Forty-eight hours before Thomas was set to appear, Low got a call from lead investigator RCMP staff sergeant Brian Fitzpatrick. Thomas had been murdered.

Low didn’t have time to process. “The detectives in homicide wanted me to come in to talk to them, to rule me out as a suspect.” Though she had a solid alibi for the night Thomas was shot in Dartmouth, Low says it was hard “to try to wrap my head around the thought of even being considered.”

At court that Tuesday, the judge quickly dismissed the charges against Thomas. At the time, he was the only one accused in her case. “I knew that this was the end of any criminal trial going forward,” Low says. And “any type of closure that I would possibly have within the legal system.”

Glenn Johnson is represented by Wagners Law Firm in Halifax in his civil suit against King’s and Dalhousie University. The suit alleges the schools failed to protect him and other students from Hankey, and didn’t do enough to prevent further abuse once made aware of it.
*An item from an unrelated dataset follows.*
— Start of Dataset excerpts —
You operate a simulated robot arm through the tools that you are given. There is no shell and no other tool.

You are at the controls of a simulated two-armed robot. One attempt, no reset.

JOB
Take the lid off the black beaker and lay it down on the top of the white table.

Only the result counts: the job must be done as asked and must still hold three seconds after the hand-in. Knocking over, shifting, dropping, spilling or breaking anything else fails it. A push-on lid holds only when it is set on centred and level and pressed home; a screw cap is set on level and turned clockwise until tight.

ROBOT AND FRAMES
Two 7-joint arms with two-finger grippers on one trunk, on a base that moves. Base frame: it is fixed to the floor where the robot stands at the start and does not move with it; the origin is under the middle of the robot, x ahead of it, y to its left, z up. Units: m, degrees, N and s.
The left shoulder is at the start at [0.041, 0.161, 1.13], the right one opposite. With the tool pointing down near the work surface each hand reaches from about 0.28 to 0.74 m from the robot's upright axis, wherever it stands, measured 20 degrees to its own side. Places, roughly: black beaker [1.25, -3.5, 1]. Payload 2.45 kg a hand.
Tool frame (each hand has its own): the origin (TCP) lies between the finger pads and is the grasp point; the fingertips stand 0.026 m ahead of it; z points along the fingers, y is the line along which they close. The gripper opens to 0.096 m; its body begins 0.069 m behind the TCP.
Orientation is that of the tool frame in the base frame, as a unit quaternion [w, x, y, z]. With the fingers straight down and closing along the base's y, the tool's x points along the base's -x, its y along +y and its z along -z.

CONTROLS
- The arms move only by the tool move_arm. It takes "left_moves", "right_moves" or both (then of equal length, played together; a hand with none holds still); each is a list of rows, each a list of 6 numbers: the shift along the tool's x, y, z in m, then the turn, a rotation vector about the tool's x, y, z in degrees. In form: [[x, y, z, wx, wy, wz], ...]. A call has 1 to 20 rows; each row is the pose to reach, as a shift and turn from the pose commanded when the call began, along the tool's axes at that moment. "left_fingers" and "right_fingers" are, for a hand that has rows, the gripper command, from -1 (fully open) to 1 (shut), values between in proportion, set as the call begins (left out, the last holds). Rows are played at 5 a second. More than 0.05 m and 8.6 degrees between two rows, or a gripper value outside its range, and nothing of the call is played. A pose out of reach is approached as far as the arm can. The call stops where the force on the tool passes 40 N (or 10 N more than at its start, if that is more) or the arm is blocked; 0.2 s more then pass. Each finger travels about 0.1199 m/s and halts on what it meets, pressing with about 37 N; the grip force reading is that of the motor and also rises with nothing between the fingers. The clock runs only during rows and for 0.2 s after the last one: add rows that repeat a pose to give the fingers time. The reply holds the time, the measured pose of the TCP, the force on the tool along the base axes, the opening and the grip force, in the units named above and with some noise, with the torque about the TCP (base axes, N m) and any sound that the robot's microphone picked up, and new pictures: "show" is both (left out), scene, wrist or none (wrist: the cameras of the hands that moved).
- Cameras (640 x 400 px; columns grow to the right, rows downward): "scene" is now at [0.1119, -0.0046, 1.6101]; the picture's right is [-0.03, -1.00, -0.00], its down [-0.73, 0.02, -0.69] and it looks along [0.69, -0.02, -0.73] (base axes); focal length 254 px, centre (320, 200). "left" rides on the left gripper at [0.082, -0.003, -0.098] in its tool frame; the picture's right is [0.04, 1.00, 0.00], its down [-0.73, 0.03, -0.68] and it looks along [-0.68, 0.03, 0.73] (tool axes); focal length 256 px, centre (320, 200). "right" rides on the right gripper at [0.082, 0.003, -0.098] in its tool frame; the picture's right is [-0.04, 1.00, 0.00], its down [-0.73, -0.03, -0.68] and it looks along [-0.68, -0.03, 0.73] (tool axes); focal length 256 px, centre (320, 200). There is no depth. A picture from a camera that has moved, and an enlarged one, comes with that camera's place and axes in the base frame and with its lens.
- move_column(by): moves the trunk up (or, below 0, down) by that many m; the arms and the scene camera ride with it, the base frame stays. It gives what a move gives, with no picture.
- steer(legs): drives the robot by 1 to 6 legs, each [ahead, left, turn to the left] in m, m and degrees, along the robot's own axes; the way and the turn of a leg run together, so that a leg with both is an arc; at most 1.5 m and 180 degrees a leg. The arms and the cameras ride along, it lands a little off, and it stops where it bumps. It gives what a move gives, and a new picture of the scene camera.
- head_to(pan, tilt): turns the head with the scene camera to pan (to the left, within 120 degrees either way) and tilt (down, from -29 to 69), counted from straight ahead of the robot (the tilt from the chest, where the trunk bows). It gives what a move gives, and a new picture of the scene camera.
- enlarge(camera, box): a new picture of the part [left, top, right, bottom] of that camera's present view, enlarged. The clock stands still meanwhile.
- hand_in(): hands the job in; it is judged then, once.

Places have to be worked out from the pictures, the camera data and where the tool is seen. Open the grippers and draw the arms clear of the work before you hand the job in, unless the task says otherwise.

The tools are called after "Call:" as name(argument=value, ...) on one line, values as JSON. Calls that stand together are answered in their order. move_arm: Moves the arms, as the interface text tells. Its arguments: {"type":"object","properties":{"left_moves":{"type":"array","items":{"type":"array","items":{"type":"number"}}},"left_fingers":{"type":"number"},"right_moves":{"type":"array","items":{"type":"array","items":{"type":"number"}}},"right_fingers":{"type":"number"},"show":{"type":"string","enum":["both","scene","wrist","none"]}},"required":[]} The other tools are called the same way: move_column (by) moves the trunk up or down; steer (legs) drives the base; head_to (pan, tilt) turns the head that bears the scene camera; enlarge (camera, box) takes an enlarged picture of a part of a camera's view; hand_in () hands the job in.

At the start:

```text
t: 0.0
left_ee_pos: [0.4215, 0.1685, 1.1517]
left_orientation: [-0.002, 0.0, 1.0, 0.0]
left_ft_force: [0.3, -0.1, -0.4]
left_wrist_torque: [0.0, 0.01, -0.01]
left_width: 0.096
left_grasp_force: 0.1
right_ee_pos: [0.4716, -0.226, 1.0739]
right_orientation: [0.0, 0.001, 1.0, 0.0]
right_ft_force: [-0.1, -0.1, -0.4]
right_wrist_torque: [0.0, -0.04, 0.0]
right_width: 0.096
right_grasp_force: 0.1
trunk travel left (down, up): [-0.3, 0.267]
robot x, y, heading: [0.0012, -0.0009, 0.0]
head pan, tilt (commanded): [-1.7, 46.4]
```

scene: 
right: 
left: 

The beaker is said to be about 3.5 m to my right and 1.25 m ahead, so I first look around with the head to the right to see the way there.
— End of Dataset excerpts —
“They had to know what he was up to, because there were plenty of complaints about him,” says Johnson. “Everybody on campus knew that this was the guy who went after young men.”

King’s president William President Lahey is not speaking to media about the civil suit, nor the school’s independent investigation into the situation, launched last March under the lead of Janice Rubin of Toronto legal firm Rubin Thomlinson. But the terms of reference aim to determine “whether anyone in a position of authority and responsibility at King’s had knowledge of these facts and if so, what they did about them.”

Liam O’Reilly, a lawyer at Wagners, says generally the firm looks for accountability from institutions “for their failure to stop the abuse from happening or take note that they have these people in their midst.” While it’s not currently a class action suit, O’Reilly says that might change if more survivors come forward.

Johnson’s main goal isn’t compensation. It’s for King’s and Dalhousie to hear his story. “This is what happened: you had a predator in your staff who had power. It’s very important to me that I get some justice by a court saying ‘yes, we believe you.’”

The day after Hankey’s death, president Lahey announced the school would continue its independent review, encouraging other survivors to reach out. Johnson says he has plans to speak to Rubin during the investigation, which he calls a “commendable” step on the part of the university.

“They had to know what he was up to, because there were plenty of complaints about him. Everybody on campus knew that this was the guy who went after young men.”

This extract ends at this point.